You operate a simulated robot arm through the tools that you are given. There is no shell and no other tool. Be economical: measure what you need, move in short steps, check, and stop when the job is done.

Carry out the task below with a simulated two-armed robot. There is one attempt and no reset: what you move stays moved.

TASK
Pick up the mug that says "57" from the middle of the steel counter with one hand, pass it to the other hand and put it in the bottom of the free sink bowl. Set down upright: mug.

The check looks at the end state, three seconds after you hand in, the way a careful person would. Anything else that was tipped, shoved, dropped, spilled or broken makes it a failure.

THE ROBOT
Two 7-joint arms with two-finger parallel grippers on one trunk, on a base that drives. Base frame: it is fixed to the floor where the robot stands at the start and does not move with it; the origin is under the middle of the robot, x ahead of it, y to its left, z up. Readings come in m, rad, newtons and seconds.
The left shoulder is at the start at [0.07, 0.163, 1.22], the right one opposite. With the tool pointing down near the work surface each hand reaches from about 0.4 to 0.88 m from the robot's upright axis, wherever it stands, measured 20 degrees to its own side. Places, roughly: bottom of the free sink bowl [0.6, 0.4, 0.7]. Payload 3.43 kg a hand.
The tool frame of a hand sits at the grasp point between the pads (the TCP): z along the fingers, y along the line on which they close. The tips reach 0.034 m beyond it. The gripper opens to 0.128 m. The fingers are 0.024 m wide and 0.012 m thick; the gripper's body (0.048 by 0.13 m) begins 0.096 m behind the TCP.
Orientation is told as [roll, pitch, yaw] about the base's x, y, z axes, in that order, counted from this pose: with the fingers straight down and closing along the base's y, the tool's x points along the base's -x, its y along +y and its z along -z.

· · ·

■ What you have to do
Copy out the material word for word and line for line. Give them as a Markdown table with the columns Place and Line content: a running number and the line, blank lines left out.

■ The reply
| Place | Line content |
|---|---|
| 1 | You operate a simulated robot arm through the tools that you are given. There is no shell and no other tool. Be economical: measure what you need, move in short steps, check, and stop when the job is done. |
| 2 | Carry out the task below with a simulated two-armed robot. There is one attempt and no reset: what you move stays moved. |
| 3 | TASK |
| 4 | Pick up the mug that says "57" from the middle of the steel counter with one hand, pass it to the other hand and put it in the bottom of the free sink bowl. Set down upright: mug. |
| 5 | The check looks at the end state, three seconds after you hand in, the way a careful person would. Anything else that was tipped, shoved, dropped, spilled or broken makes it a failure. |
| 6 | THE ROBOT |
| 7 | Two 7-joint arms with two-finger parallel grippers on one trunk, on a base that drives. Base frame: it is fixed to the floor where the robot stands at the start and does not move with it; the origin is under the middle of the robot, x ahead of it, y to its left, z up. Readings come in m, rad, newtons and seconds. |
| 8 | The left shoulder is at the start at [0.07, 0.163, 1.22], the right one opposite. With the tool pointing down near the work surface each hand reaches from about 0.4 to 0.88 m from the robot's upright axis, wherever it stands, measured 20 degrees to its own side. Places, roughly: bottom of the free sink bowl [0.6, 0.4, 0.7]. Payload 3.43 kg a hand. |
| 9 | The tool frame of a hand sits at the grasp point between the pads (the TCP): z along the fingers, y along the line on which they close. The tips reach 0.034 m beyond it. The gripper opens to 0.128 m. The fingers are 0.024 m wide and 0.012 m thick; the gripper's body (0.048 by 0.13 m) begins 0.096 m behind the TCP. |
| 10 | Orientation is told as [roll, pitch, yaw] about the base's x, y, z axes, in that order, counted from this pose: with the fingers straight down and closing along the base's y, the tool's x points along the base's -x, its y along +y and its z along -z. |